# [Reading passage]
Les enseignants efficaces semblent anticiper la façon dont les élèves pensent lors de leurs cours. Ils utilisent cette intuition pour poser des questions efficaces. La capacité à déduire comment les autres personnes pensent et ressentent est désignée par les psychologues sous le nom de théorie de l’esprit.

La théorie de l’esprit permet à une personne d’expliquer et de prédire le comportement d’autres personnes en déduisant les états mentaux à l’origine de ce comportement. Nous comprenons que les actions des autres personnes sont dirigées vers un but et découlent de leurs croyances ou de leurs désirs.

Selon Strauss, Ziv et Stein (2002), la théorie de l’esprit serait une condition préalable importante à l’enseignement. Si les chimpanzés semblent enseigner à des congénères de manière limitée, les humains semblent les seuls animaux à enseigner en utilisant la capacité d’anticiper les états mentaux de l’individu à qui ils enseignent.

La capacité d’enseigner apparaît chez l’homme spontanément à un âge précoce sans instruction apparente et elle est commune à toutes les cultures humaines. Il s’agit d’une capacité innée, primaire. Essentiellement, ils suggèrent que, malgré sa complexité, l’enseignement est une cognition naturelle qui a évolué parallèlement à notre capacité d’apprentissage.

# [Required work]
Repeat the span of the reading passage whose first words are "La capacité d’enseigner" and whose last words are "notre capacité d’apprentissage.".

# [Source material]
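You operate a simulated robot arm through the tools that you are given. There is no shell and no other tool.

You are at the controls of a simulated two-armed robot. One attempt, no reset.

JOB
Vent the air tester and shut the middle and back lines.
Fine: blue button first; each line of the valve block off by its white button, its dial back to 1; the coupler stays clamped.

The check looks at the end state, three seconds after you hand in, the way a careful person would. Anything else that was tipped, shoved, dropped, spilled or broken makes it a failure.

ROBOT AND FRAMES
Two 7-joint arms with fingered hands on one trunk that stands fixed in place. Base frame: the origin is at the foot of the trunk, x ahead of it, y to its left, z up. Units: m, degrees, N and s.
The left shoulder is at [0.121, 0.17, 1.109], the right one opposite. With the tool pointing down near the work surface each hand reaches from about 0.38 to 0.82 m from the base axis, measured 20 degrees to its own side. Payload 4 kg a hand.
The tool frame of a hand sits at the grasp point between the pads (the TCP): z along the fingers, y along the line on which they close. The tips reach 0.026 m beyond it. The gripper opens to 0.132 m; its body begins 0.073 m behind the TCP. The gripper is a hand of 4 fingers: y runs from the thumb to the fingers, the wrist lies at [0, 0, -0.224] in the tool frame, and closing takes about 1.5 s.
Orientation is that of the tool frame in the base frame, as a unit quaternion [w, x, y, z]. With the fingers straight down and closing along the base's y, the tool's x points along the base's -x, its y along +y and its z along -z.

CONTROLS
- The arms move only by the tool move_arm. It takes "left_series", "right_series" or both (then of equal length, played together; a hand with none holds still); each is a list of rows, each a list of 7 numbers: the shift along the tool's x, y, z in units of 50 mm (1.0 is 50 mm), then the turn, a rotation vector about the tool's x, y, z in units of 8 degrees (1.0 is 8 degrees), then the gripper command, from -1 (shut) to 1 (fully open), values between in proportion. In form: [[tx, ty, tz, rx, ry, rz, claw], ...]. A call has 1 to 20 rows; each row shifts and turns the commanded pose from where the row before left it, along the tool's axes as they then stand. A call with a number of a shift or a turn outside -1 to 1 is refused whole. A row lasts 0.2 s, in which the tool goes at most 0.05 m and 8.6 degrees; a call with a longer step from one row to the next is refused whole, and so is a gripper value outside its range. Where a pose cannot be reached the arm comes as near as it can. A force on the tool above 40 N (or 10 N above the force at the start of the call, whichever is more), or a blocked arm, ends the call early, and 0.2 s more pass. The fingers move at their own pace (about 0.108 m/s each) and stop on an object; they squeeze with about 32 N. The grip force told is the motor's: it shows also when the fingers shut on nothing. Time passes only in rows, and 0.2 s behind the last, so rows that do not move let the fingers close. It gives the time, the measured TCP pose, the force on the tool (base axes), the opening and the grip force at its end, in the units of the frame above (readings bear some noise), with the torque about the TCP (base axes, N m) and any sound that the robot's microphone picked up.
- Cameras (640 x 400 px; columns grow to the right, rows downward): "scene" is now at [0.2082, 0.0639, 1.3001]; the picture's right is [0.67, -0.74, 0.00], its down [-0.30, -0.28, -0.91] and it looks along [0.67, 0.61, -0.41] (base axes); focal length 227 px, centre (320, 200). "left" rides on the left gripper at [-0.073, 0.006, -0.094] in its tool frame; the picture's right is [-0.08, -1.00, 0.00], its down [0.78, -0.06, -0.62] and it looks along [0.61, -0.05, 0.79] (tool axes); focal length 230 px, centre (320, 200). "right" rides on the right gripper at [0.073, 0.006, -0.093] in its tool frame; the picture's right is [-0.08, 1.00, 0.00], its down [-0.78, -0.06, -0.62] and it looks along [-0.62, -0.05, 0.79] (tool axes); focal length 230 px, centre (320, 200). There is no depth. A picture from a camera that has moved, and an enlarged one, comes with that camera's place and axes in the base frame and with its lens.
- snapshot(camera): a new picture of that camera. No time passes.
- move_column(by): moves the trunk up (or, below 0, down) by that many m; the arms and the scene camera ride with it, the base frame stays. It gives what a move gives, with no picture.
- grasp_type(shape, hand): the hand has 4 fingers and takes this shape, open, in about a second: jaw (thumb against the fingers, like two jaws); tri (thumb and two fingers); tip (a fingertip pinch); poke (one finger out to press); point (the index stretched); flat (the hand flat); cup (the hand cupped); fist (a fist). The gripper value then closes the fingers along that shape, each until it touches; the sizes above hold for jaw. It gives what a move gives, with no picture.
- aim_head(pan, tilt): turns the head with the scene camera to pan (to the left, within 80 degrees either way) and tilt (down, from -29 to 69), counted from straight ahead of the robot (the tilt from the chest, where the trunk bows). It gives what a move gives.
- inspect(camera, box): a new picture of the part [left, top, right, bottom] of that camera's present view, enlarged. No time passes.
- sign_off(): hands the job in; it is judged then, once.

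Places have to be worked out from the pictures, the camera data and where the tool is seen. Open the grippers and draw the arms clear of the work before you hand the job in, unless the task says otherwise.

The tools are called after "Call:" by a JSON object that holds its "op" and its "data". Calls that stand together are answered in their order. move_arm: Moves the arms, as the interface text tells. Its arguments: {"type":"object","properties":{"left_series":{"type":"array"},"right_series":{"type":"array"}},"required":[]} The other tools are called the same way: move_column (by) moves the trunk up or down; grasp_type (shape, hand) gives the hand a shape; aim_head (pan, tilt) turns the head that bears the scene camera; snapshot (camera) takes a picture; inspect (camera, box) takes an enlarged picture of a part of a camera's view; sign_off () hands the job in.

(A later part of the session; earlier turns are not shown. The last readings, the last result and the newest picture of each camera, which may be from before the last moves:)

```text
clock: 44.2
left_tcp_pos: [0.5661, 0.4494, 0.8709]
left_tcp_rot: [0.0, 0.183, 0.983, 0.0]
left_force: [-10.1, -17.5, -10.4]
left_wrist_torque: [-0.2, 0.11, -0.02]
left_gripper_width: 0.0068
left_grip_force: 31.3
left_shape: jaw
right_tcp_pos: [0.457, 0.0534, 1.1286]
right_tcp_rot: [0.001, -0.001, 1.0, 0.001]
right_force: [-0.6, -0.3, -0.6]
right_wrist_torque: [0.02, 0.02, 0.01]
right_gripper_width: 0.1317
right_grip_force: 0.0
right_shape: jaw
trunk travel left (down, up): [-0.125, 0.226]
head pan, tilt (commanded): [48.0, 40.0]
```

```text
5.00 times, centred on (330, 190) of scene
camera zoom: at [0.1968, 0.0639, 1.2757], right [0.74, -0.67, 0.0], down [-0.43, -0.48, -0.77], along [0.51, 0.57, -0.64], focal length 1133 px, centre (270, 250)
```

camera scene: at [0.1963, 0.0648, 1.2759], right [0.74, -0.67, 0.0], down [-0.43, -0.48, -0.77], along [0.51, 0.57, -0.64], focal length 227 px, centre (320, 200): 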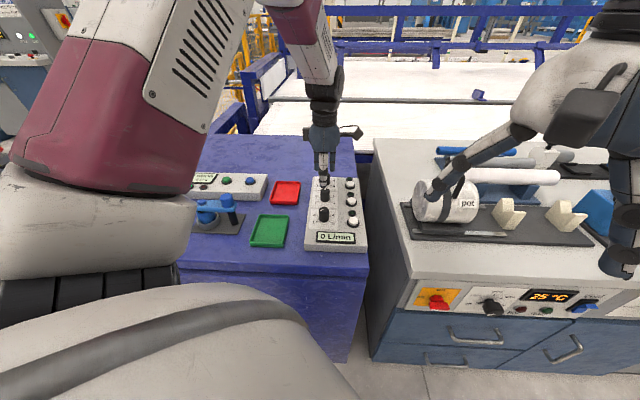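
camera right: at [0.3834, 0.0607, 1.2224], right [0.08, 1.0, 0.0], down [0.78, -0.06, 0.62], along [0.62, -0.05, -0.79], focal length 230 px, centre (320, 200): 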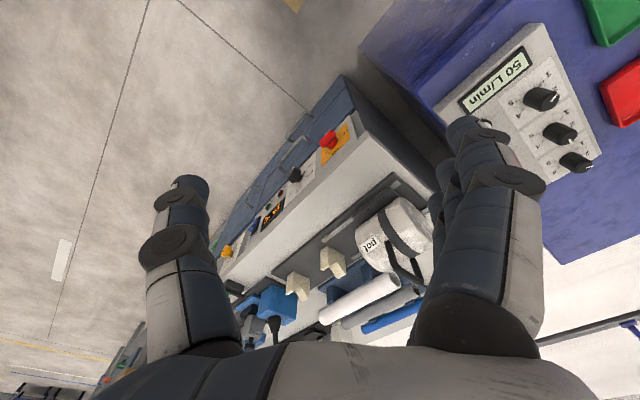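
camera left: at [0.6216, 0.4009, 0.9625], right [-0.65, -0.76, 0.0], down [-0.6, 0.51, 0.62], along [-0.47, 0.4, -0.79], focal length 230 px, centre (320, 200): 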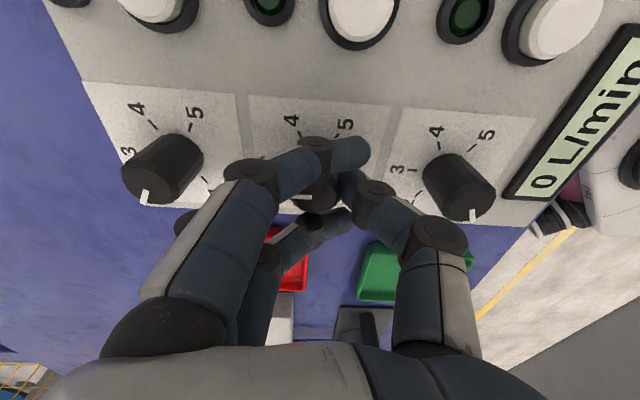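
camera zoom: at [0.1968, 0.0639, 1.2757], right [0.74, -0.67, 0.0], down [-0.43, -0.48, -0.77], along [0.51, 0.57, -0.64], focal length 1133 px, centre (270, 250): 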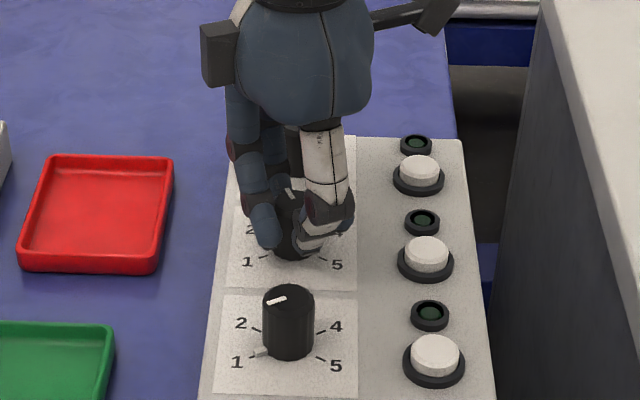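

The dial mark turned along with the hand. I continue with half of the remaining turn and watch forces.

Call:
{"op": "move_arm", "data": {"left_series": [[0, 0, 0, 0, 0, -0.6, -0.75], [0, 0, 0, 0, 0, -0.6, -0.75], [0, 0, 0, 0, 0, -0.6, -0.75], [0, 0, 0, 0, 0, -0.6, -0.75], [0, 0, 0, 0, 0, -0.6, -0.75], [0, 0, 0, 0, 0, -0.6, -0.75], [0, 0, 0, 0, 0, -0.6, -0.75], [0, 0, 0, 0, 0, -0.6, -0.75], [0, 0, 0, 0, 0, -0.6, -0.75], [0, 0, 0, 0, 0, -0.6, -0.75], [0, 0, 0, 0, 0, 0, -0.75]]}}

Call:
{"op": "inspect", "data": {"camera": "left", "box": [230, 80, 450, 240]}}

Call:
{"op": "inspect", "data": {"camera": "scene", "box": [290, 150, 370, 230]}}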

# [Exercise response]
La capacité d’enseigner apparaît chez l’homme spontanément à un âge précoce sans instruction apparente et elle est commune à toutes les cultures humaines. Il s’agit d’une capacité innée, primaire. Essentiellement, ils suggèrent que, malgré sa complexité, l’enseignement est une cognition naturelle qui a évolué parallèlement à notre capacité d’apprentissage.